イスラーム・中東トピックス

2バングラデシュの独立

バングラデシュ地図 バングラデシュは、一九七一年十二月十六日、解放戦争に勝利し、パキスタンから独立した。一九四七年、英領インドからインドとパキスタンが分離独立したとき、現在のバングラデシュはパキスタンの一翼を形成する東ベンガル州(一九五五年、東パキスタンと改称される)として独立した。バングラデシュの人々は、わずか四半世紀のあいだに実に、二度も独立を経験したことになる。なぜ、こうした展開になったのか、歴史を振り返ってみたい。

 英領インド時代、現在のバグラデシュはインドの西ベンガル州とともに、ベンガル州を形成していた。つまりバングラデシュと西ベンガル州は歴史的に一体であり、同じベンガル語を話す人々が住まう土地であった。この地域を、ベンガル語ではバングラデシュ(ベンガル人の国)といったのである。一体をなしていたベンガルが、印パ分離独立に際して、パキスタンとインドに分かれた理由としてあげられるのが、宗教の違いである。当時、ベンガル全体としてはイスラム教徒がヒンドゥー教徒よりやや多かったが、二つの宗教の分布には著しい偏りがあって、東ベンガルにはイスラム教徒が圧倒的に多く、西ベンガルにはヒンドゥー教徒が圧倒的に多かった。

 英領時代のベンガルのイスラム、ヒンドゥー両教徒の社会的地位には大きな違いがあった。イギリス支配がはじまるとともに、イスラム教徒の支配貴族層は没落し、ベンガルは土地所有の面でも、イギリス支配機構への参加の面でも、教育、文化の面も、ヒンドゥー上位カーストが支配的な地位を占め、イスラム教徒は大きく立ち遅れていた。独立後、ヒンドゥー教徒の多いインドに属せば、従属的な立場を強いられることを恐れ、東ベンガルのイスラ教徒は将来に展望の持てるイスラム教国家、パキスタンを選んだのである。

 さて、パキスタンが出来あがってみると、それは東ベンガルのイスラム教徒住民の期待を大きく裏切るものだったのである。きっかけは、国語問題であった。パキスタンはアラビア文字を使用するウルドゥー語を国語にして、国民統合をはかろうとした。ところが、東ベンガルの住民は、ヒンドゥーとの関わりの強い文字を用いるベンガル語を母語としており、ウルドゥー語を強制されれば、著しく不利な立場におかれることになる。一九五〇年代はじめに、言語運動と呼ばれる激しい反対運動があり、ウルドゥーと並んでベンガル語も公用語に認定されたが、その通用範囲は東ベンガルに限られていた。
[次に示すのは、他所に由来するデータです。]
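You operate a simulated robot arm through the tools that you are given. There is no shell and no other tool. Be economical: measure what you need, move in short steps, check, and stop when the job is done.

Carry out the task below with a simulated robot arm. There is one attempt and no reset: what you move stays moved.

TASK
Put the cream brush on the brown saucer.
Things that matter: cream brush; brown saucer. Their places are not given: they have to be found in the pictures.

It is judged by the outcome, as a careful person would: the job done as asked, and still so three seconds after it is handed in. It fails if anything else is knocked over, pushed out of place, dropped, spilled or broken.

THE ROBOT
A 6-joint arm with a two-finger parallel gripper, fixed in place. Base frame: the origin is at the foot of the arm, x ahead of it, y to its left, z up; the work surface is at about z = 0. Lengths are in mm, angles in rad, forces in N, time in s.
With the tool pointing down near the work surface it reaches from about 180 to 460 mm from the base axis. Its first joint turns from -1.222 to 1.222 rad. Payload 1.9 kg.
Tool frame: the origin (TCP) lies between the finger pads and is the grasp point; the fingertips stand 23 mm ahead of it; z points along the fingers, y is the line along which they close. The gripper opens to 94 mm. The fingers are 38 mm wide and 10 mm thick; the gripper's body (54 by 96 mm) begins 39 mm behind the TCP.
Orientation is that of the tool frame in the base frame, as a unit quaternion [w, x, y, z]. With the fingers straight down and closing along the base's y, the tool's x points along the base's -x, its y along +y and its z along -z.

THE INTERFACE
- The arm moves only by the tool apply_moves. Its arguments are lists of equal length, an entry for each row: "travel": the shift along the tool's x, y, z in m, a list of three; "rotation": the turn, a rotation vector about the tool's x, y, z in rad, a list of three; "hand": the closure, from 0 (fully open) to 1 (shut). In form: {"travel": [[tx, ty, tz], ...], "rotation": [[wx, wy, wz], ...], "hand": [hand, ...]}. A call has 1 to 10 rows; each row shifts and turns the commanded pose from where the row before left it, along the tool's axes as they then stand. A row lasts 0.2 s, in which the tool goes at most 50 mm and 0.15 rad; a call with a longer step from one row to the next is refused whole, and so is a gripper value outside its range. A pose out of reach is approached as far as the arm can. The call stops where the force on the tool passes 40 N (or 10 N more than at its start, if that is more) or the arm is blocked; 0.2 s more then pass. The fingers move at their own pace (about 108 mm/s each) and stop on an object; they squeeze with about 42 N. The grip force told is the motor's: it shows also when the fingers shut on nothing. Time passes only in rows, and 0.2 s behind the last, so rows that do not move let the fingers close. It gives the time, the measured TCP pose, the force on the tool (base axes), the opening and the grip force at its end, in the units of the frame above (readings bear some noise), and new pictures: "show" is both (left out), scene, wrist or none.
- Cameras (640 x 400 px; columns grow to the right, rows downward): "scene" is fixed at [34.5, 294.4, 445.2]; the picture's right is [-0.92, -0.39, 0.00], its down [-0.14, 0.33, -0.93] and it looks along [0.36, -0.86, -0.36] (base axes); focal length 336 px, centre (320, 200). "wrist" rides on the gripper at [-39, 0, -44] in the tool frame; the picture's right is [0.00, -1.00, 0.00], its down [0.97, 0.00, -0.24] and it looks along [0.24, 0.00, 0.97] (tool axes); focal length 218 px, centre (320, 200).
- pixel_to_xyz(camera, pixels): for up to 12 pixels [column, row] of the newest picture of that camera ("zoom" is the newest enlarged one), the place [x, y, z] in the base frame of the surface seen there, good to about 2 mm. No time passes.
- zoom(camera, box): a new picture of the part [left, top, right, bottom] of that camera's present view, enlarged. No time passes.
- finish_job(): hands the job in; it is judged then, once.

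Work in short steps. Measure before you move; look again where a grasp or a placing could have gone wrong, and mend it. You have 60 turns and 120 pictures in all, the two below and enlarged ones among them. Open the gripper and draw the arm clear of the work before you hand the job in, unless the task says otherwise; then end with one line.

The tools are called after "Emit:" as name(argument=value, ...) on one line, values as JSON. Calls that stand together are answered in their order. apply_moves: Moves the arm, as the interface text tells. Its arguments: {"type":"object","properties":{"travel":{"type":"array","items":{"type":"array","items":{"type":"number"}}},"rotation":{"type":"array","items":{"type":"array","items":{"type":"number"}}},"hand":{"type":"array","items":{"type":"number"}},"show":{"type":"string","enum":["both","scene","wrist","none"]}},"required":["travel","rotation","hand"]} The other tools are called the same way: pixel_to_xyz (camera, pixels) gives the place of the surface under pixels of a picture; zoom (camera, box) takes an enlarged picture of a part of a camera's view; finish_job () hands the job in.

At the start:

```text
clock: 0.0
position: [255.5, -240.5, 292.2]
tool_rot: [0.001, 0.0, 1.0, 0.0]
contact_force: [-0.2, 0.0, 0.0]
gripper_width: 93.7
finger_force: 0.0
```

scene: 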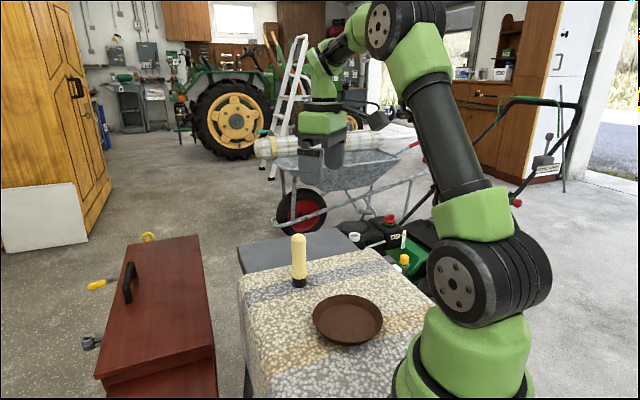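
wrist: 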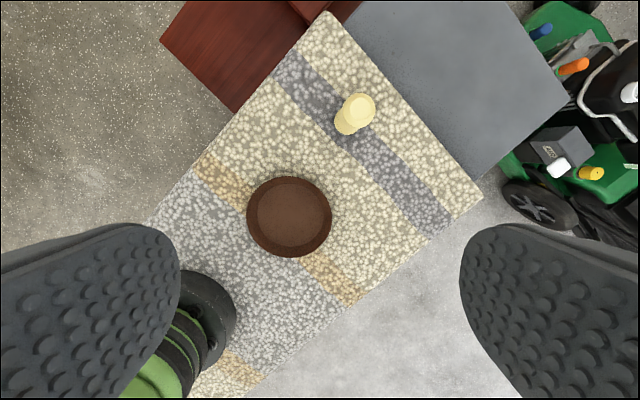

 ベンガル語の取り扱いに象徴されるように、東ベンガルは西パキスタンからみれば、イスラム圏の辺境とみなされ、文化的な後進地域の扱いを受けた。これは経済面にも反映し、西パキスタンの発展のために東ベンガルを搾取するような、植民地的構造ができあがっていった。具体的には、パキスタンの主要輸出品であるジュートは東ベンガルの特産品であるが、その輸出から得られた外貨が、もっぱら西パキスタンの開発のために投下されたのである。東パキスタンの自治を求める運動は、こうした文化・政治・経済構造に対する当然の反発であった。東パキスタン自治運動を支える理念は、イスラム信仰ではありえず、ベイガル語を中核とするナショナリズムであった。

 人口のうえで過半数を制する東パキスタンの政党アワミ連盟が、一九七一年三月の総選挙で勝利を収めると、政治的危機は一挙に頂点に達した。パキスタン政府は弾圧に乗り出し、東パキスタンの解放勢力はゲリラ戦で対抗し、インドの軍事援助を得て、同年十二月十六日に勝利して独立をはたした。